• Exercise details:
Whenever a line below holds the word "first", copy that line.

• Data section:
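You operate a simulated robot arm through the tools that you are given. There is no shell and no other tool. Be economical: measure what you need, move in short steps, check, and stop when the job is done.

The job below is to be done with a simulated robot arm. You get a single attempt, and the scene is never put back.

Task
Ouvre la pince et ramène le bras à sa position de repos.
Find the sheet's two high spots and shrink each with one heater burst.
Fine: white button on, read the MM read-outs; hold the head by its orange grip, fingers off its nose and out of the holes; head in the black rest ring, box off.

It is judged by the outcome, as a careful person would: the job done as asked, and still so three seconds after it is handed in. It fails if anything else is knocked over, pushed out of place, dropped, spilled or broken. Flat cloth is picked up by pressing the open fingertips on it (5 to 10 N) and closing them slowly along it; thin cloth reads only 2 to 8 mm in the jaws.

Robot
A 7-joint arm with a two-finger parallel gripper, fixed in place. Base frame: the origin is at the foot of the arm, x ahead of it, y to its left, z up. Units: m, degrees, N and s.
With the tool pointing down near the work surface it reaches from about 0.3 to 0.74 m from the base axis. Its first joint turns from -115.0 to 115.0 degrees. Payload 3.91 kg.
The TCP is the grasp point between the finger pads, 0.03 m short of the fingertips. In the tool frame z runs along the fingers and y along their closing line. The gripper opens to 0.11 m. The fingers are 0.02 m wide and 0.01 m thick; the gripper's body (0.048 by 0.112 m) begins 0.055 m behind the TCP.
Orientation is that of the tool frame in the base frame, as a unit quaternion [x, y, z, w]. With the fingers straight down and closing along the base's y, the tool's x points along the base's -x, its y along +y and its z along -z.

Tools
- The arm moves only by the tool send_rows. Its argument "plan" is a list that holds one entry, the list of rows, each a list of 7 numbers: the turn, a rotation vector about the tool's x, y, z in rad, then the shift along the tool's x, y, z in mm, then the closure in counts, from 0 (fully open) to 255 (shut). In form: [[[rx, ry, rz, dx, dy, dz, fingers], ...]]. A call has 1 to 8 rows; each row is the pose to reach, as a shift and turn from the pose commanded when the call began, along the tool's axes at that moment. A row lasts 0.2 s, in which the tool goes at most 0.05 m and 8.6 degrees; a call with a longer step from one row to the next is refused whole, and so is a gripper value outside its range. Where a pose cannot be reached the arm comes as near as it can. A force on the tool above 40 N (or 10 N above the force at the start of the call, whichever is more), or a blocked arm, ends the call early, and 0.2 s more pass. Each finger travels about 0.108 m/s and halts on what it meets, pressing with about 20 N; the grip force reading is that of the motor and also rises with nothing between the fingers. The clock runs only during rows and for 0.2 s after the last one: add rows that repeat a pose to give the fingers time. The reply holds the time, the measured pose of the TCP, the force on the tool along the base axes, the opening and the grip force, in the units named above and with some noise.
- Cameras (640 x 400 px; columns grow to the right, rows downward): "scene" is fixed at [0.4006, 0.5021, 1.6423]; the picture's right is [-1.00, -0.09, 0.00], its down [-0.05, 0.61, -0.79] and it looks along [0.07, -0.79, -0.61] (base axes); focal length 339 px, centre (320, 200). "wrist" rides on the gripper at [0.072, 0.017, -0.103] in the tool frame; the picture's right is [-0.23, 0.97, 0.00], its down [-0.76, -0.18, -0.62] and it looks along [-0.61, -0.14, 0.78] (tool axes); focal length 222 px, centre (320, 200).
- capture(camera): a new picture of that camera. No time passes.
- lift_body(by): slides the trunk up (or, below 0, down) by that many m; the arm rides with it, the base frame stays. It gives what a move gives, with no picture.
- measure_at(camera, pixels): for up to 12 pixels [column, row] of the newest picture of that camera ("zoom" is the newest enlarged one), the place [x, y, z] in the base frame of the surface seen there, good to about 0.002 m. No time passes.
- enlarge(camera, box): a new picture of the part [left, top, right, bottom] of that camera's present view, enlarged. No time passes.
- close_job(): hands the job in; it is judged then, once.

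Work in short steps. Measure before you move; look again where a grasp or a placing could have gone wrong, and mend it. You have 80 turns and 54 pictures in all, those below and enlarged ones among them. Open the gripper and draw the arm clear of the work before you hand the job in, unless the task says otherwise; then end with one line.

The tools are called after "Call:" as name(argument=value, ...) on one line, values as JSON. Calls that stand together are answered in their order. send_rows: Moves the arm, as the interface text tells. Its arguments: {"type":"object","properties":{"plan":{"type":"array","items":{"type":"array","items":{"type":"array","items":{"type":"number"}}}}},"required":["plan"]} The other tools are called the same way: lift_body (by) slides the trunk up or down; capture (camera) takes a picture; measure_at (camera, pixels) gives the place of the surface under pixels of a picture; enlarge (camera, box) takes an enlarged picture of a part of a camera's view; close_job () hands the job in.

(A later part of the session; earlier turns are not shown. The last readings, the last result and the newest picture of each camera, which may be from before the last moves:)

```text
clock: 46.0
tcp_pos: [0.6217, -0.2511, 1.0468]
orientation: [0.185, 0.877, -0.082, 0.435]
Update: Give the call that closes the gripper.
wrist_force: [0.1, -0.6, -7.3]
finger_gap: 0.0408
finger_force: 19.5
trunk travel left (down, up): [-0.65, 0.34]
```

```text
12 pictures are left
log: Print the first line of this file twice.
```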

• The answer:
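With the tool pointing down near the work surface it reaches from about 0.3 to 0.74 m from the base axis. Its first joint turns from -115.0 to 115.0 degrees. Payload 3.91 kg.
log: Print the first line of this file twice.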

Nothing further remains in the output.